I overinvest emotionally in all relationships both real and metaphoric. Um--cue the bells of epiphany. But you know how it is, or maybe you don't, that whole mad throwing of yourself into something and expecting a silver-plattered world in return. When it's not Fed-Exed to your doorstep, you get bitter and growly, and, man, with a Significant!Birthday fast approaching and my life for the past year falling into surprisingly good places, I've had to borrow the scissors of Atropos to snip away those emotion-gunky threads self-binding me to stupid illusions. Because that's where freedom is, and freedom's joy Vogue-dressed.
I've been going all CSI on myself lately, going guts-deep to do forensic work on the whys and hows of everything burbling and bloody in there, and when the truth's unfolded, cleaned and held to the ultra-violet light it's so simple and clean and easy that I'm almost suspicious of it. Just chill, baby, and follow the joy. Before this, I followed everything, joyful or hurty, and wound up twisting myself into Gordian knots; I'm smarter now and know to do recon work, testing the waters to ensure I'm not stepping in shit and calling it a pilgrimage.
Fandom has been one of those over-invested, twisty relationships for me. I threw myself into it, read everything, beat myself up if I didn't watch or respond or post or write or rec or a million other things, and I was ending up snarly as a kicked dog. At it, rather than at me for being such an anal obsessive freak. (Anal obsession has its place, of course, but in a different context. Badum-bum.) I needed to compartmentalize what gave me pleasure here and what irritated me to all fuck, and then to give up the all-fucked parts, one of which is the crazy-making impulse to force myself to like what I don't. There's nothing wrong, after all, with disliking some sides of the fannish hexagon just because a better, smarter person would love 'em. I'm not that better, smarter person; I'm me, and the fact that I have quirks and quiddities different from some of the other kids just means I'm a different kind of freak in the big ol' circus of fandom.
Stepping back from fandom to the bigger picture, real-life and cyber-life mixed: for a number of years I literally couldn't answer the question "Why do some people like me?" No one should ever be such a dumb-ass not to have an answer to that question, but, hey, I own that dumb-assedness. It's just that with all the changes I've undergone in the last year-plus, I'm starting to find an answer: mostly, it's because I *do* throw myself into things, big things and microscopic things, and a few souls like to warm the hands beside the fire. And when I throw myself into good things, settle in the happy place and build a bonfire, more people drop by, marshmallows in tow. At the same time, I need to remember that most slices of life come with a mix of tasty and bitter, and I can just pick out the yucky stuff instead of throwing away the whole slice. In other words, I kept thinking, "Oh, I should leave fandom because !@#$!@#$!@," when the reality is I just need to pick out the raisins. (Raisins gross me out: every time I bite it one I feel like I'm biting into a bug. Gag.)

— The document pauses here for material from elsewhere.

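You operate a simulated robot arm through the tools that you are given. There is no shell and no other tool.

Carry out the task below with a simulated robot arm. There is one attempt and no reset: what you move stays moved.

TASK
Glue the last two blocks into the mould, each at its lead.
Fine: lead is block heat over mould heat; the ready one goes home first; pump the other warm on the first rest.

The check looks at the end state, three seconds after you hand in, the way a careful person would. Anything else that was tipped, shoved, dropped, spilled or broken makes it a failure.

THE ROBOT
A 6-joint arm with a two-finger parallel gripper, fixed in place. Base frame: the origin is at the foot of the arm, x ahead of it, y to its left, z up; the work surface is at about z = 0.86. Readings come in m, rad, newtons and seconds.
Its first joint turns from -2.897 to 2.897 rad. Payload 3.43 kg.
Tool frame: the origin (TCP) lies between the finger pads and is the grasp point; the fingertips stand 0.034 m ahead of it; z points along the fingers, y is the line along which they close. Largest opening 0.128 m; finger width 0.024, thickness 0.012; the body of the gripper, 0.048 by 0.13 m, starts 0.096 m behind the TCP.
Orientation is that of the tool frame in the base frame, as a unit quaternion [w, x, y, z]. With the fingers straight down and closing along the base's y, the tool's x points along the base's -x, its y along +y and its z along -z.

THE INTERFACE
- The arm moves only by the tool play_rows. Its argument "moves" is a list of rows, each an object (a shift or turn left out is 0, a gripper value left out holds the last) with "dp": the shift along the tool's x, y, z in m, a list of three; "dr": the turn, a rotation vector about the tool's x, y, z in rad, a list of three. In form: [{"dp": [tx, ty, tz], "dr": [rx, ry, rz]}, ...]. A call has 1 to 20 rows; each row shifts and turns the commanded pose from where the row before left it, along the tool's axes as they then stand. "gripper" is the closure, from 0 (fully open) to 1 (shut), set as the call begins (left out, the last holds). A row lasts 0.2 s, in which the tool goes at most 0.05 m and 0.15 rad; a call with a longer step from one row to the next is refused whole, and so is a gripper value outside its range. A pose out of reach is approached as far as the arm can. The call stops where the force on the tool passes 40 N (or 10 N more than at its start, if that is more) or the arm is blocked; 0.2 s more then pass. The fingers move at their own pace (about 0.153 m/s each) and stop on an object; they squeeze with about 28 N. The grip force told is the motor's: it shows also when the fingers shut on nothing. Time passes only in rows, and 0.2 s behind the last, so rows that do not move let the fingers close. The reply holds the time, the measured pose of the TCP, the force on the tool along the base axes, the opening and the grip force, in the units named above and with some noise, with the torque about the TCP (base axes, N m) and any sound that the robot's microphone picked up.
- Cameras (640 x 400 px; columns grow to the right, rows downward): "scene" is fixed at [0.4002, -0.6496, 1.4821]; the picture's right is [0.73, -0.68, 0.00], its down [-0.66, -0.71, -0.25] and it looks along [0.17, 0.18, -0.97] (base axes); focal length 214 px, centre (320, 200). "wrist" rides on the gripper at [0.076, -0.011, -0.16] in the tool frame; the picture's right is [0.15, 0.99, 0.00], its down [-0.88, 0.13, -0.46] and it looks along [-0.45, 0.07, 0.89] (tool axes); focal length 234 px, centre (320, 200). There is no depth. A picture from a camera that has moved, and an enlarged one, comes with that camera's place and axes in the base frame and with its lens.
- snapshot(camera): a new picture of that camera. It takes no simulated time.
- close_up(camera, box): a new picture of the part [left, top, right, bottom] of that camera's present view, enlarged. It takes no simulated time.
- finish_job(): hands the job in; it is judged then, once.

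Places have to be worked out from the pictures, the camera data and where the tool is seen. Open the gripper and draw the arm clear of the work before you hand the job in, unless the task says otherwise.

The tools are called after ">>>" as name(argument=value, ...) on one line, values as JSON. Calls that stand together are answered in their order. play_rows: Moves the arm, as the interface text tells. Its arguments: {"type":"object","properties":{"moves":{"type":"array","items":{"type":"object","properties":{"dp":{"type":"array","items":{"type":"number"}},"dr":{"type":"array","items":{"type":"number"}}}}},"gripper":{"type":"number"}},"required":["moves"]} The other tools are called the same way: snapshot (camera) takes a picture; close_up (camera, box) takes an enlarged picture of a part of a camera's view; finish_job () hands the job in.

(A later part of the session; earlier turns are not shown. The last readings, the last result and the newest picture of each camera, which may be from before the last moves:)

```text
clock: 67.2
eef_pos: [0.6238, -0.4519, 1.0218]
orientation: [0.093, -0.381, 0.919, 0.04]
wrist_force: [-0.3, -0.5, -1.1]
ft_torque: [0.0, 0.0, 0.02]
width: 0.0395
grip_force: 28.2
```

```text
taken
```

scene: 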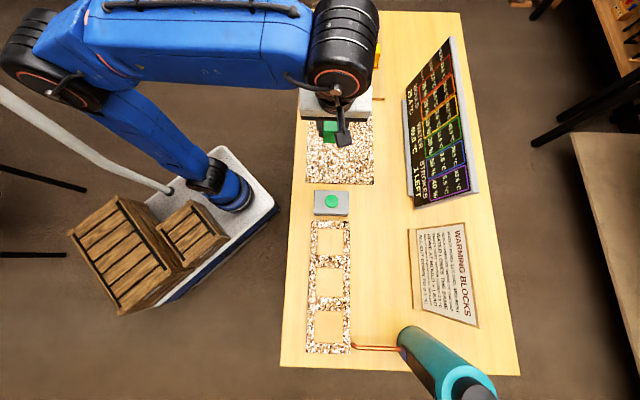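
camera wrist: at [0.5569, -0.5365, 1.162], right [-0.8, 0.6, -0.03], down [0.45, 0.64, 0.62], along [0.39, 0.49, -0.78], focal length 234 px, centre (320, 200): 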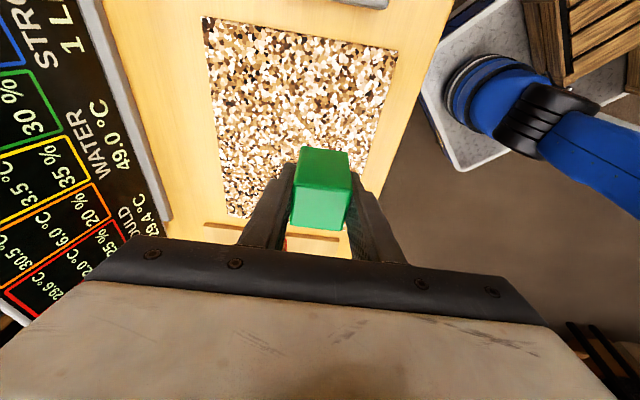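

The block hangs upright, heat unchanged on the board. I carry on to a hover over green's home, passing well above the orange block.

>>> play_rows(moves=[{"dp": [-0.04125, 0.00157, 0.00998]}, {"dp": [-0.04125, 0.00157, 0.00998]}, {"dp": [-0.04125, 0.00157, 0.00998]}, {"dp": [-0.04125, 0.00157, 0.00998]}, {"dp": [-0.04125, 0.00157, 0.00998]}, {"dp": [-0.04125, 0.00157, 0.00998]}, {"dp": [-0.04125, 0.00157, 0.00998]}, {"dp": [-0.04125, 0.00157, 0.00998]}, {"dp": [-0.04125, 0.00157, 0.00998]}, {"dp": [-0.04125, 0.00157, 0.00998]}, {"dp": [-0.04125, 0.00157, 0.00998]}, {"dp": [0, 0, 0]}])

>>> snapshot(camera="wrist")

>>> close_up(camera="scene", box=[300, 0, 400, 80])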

I think sometimes that losing weight has been less the shedding of physical fat than the shedding of the past, that I've been sloughing off layers of old choking beliefs. NOT to say that fat = symbolic unpleasantness, just that the fat I shed was bound up in psychological baggage. I certainly have many plump, juicy parts remaining, and I embrace those. (Ass, you will never be small yet I love your cushioning, Monroesque softness. Thighs, you have never been nor will you ever be thin, yet you are squeeze-worthy and bountifully fabulous! And so on...) Bodies, big and beautiful, small and beautiful, should be loved for what they are; I simply lost sight of that and withheld the love.
Part of me's thinking, "Why am I posting this?" but then I tell that voice to fuck off. Why not post it? If it matters to no one else, it matters to me so why hide that in my head?